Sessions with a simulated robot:
☆ ☆ ☆ ☆

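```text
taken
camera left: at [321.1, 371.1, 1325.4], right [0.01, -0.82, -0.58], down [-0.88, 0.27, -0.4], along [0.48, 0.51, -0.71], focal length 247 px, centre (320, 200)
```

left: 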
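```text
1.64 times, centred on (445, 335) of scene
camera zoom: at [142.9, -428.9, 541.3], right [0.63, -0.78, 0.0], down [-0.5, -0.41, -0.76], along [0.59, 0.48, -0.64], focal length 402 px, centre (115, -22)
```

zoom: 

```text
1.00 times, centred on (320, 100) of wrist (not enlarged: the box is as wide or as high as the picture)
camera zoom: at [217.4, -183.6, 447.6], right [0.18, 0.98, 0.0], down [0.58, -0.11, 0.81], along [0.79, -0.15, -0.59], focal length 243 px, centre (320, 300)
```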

☆ ☆ ☆ ☆

### Text provided
@-notation was never legal in HTTP URLs anyway

Some people are in an uproar over IE’s dropping of support for @ notation in HTTP URLs. What people fail to note is that The @ notation was never legal for HTTP URLs in the first place. If you go to RFC 1738 section 3.3 (HTTP), it explicitly states:

An HTTP URL takes the form:


where <host> and <port> are as described in Section 3.1. If :<port> is omitted, the port defaults to 80. No user name or password is allowed.

(Emphasis mine.)

So there are now three sides to the argument:

  • “I want Internet Explorer to be backwards-compatible with my invalid URLs.” (These people want the @-syntax retained.)

  • “I want Internet Explorer to be more secure.” (These people want the @-syntax removed.)

  • “I want Internet Explorer to be more standards-compliant.” (These people also want the @-syntax removed.)

Personally I think dropping support for @-notation was the right thing to do.

[Raymond is currently on vacation; this message was pre-recorded.]

Comments (21)
  1. Of course it was the right thing to do. Sometimes doing the right thing needs to be defended against people who have the wrong perspective. Something that’s being done quite well.

    Sometimes it also needs to be timed and communicated properly as well. Something that wasn’t done all that well.

  2. RFC1738 has been superseded by RFC2396, which removes the section 3.3 (see RFC2396 section 1), and place the RFC2396 section 3.2.2. Server-based Naming Authority as common for all URL schemes. So, @ inside the URI is legal since Windows 98.

  3. CC says:

    Yup RFC2396 says .. "This document defines the generic syntax of URI, including both absolute and relative forms, and guidelines or their use; it revises and replaces the generic definitions in RFC 1738 and RFC 1808."

    .. but it looks as if someone mis-read section 3.1 of RFC1738, which describes the user:pass part but only just mentions that it is only valid with some schemes (ftp).

  4. John Brown says:

    The ‘@’ symbol implicitly advocates the hegemony of hierarchical/colonialist Western institutions of social control and should therefore be considered deprecated.

  5. Wayne says:

    Is the @-symbol notation still valid for ftp: URLs? According to the notice from Microsoft, only http: is affected. I can see why it was removed for http: (I’ve never used it for that purpose) but ftp://user@pass is very common.

  6. Louis Parks says:

    So far as I’m aware, it @-notation was only removed for HTTP URLs. Using it with FTP URLs is still OK.

☆ ☆ ☆ ☆

### Work to be completed
What does the text provided say from "The ‘@’ symbol" through "is still OK."? Give the exact wording.

### Solution to this problem
The ‘@’ symbol implicitly advocates the hegemony of hierarchical/colonialist Western institutions of social control and should therefore be considered deprecated.

  5. Wayne says:

    Is the @-symbol notation still valid for ftp: URLs? According to the notice from Microsoft, only http: is affected. I can see why it was removed for http: (I’ve never used it for that purpose) but ftp://user@pass is very common.

  6. Louis Parks says:

    So far as I’m aware, it @-notation was only removed for HTTP URLs. Using it with FTP URLs is still OK.